The Oregon Supreme Court took the case on appeal and decided that Measure 8 was unconstitutional. Then-Supreme Court Justice George Van Hoomissen wrote the majority opinion, which was cheered by public employees.
“Once offered and accepted, a pension promise made by the state is not a mirage (something seen in the distance that disappears before the employee reaches retirement),” the opinion reads, in part. “A contrary holding would serve notice on any person who might consider embarking on a career in public service that the state’s promises could well prove to be worthless.”
While Van Hoomissen wrote for the majority, the court was sharply divided. In a stinging dissent joined by two other justices, then-Justice W. Michael Gillette described the majority opinion as “novel” and said it amounted to “an inappropriate use of the judicial power.”
Wrote Gillette: “The lead opinion suffers, not from any want of good will or of diligence, but from a temporary loss of perspective, apparently due to the subject matter — pensions — that we are addressing. I cannot join it.”
Nevertheless, he and other retired Oregon judges benefited from the Oregon State Police Officers ruling.

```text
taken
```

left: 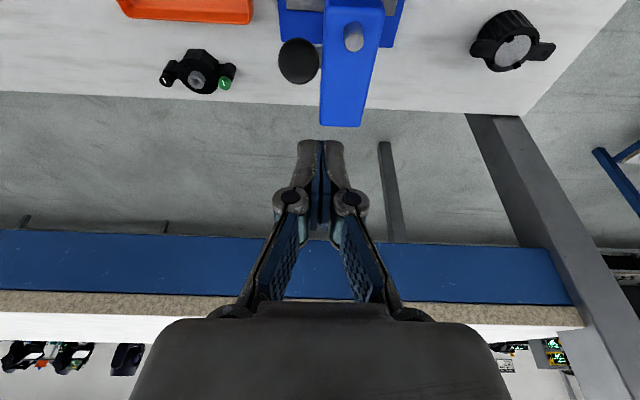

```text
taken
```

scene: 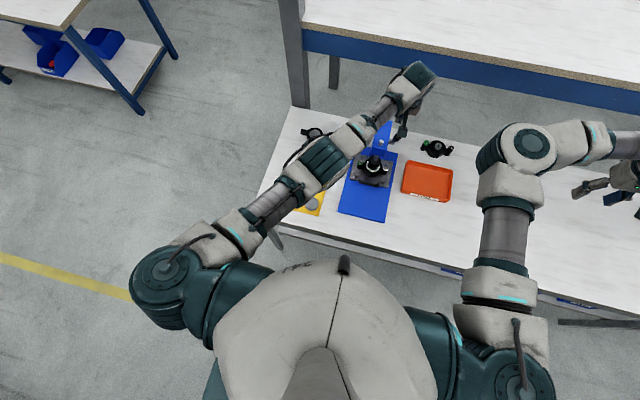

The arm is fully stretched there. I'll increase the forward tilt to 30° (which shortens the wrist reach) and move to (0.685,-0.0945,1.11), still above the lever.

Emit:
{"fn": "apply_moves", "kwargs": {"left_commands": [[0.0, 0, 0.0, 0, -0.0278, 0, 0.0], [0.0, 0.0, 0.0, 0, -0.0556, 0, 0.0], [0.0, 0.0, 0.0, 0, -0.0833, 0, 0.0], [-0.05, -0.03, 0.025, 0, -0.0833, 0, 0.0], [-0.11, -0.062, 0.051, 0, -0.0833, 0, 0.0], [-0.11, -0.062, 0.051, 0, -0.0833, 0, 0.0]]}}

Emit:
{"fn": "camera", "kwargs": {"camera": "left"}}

Van Hoomissen retired Jan. 1, 2001 with a final year salary of $109,647. According to PERS records, he collects $6,824.78 a month — about $82,000 a year — in benefit payments earned during his 27 years as a judge and 13 previous years as a legislator and district attorney.
Re’s case in the Court of Appeals directly tackles the matter of judges’ conflict of interest. But here’s the kicker: It’s going to be decided by judges who are PERS members. Re sought to disqualify such judges from hearing the case, arguing “the judges of this Court are directly interested in this proceeding because Petitioner’s prevailing will necessarily reduce the judges’ retirement benefits.”
In a two-sentence order, the Court of Appeals rejected Re’s argument.
Writing for the court, presiding judge Robert Wollheim said, “The court has considered the petitioner’s motion and orders that it is denied.”